Intellectual Property
Intellectual Property (in its truest form) is a legal term that actually refers to creations of the mind.
From a business perspective, examples of Intellectual Property would include things like words, phrases, symbols, and designs. Under Intellectual Property laws, owners of Intellectual Property are granted certain exclusive rights. Equally, some common types of Intellectual Property Rights (IPR) would include copyright and trademarks etc.
A copyright gives the creator of an original work exclusive rights to it, usually for a limited time. Copyright may apply to a wide range of creative, intellectual, or artistic forms. Copyright does not cover ideas and information themselves, only the form or manner in which they are expressed.
Copyright infringement is reproducing, distributing or displaying a work without permission from the copyright holder, which is typically a publisher or other business representing or assigned by the work’s creator.
While copyright is created the instance a work is fixed, enforcement of copyright is generally the responsibility of the copyright holder if any infringement has taken place, and then only if the copyright holder has actually registered the copyright.

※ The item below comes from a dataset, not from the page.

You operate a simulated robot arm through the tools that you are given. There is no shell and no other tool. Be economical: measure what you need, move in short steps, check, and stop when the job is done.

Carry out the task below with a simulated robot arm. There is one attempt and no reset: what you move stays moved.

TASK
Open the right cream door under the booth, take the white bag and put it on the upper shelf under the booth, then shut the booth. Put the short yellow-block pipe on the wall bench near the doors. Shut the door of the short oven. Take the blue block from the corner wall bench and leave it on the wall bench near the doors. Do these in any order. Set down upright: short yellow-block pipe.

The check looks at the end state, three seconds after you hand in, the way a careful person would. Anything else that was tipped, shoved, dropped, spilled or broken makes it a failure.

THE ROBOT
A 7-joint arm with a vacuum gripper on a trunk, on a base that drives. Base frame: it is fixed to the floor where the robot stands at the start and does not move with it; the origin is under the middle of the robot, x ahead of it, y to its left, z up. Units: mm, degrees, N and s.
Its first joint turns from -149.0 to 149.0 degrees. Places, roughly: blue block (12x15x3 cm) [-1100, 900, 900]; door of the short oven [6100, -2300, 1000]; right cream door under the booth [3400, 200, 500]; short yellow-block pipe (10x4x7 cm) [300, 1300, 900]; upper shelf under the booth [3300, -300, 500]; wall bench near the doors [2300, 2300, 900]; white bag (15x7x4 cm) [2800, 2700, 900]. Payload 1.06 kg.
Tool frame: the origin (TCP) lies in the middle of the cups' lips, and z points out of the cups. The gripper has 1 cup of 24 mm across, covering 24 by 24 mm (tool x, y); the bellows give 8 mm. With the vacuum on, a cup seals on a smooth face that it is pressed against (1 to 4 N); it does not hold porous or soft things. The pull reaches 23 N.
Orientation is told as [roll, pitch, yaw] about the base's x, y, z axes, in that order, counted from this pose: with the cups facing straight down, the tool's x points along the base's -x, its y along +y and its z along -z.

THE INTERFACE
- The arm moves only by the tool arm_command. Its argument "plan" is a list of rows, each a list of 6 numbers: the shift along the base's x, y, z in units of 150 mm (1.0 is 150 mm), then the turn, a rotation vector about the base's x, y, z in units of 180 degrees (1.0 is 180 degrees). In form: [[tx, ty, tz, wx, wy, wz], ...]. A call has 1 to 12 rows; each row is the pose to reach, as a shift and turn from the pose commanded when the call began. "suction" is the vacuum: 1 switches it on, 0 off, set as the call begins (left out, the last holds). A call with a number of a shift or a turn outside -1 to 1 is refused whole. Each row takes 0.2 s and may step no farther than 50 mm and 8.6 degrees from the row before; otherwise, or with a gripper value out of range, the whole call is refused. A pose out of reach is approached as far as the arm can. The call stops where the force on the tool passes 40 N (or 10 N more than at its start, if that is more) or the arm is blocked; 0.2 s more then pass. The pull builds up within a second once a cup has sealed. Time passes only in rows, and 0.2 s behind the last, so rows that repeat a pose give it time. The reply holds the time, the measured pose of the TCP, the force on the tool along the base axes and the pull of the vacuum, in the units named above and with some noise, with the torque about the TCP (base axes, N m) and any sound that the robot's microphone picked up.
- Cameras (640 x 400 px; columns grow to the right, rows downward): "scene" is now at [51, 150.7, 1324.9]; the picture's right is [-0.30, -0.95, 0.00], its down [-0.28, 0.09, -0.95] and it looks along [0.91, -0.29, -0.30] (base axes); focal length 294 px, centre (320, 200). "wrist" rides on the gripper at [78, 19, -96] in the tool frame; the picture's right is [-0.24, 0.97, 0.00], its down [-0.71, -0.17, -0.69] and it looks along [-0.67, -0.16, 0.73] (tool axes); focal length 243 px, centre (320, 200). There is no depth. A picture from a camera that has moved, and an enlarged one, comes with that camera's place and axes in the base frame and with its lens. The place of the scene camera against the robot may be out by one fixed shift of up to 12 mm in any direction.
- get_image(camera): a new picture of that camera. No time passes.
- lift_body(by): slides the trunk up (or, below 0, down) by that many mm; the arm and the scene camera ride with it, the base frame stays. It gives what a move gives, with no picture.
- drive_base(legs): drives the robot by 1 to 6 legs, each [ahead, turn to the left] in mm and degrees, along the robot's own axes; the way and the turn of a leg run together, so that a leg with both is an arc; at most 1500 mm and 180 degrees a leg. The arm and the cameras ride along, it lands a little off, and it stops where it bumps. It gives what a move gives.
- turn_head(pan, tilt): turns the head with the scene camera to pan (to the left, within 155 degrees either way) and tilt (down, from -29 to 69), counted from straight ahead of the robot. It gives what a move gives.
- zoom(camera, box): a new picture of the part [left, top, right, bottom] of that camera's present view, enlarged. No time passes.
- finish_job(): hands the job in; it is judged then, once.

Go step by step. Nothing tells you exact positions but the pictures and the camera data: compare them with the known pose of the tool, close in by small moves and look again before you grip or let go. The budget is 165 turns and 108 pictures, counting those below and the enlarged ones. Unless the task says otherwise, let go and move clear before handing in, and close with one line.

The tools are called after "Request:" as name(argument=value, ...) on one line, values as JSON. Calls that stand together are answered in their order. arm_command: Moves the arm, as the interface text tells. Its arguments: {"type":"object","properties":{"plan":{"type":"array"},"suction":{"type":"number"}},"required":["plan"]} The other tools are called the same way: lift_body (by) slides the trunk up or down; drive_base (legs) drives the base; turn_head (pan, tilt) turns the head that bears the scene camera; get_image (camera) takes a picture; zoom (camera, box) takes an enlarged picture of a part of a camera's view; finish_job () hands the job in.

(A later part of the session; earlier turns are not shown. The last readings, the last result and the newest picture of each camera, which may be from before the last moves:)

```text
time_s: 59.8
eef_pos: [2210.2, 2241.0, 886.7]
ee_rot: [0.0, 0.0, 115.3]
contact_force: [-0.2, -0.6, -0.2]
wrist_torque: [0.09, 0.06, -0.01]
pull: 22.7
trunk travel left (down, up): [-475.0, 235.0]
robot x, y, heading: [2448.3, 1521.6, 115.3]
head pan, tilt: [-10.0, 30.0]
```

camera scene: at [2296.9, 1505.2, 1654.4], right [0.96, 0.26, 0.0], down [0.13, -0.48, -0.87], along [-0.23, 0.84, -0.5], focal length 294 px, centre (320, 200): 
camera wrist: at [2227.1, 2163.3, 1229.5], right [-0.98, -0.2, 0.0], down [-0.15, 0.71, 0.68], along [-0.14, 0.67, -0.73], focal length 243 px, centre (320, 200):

Many people or business often don’t do this however.
Clearly, your business would want to develop marketable solutions that you could copyright to ensure that others did not benefit from your work.
Equally however, the business would need to ensure that you have not infringed any third party’s copyright by using existing third party materials that may or may not have then been embellished to produce something new.
Establishing the actual facts here can be a very fine line, and indeed a very murky line in some instances.
In reality, the key is to clearly assess where all the materials have come from that are to be used in the makeup of any new product or service that your business intends to offer.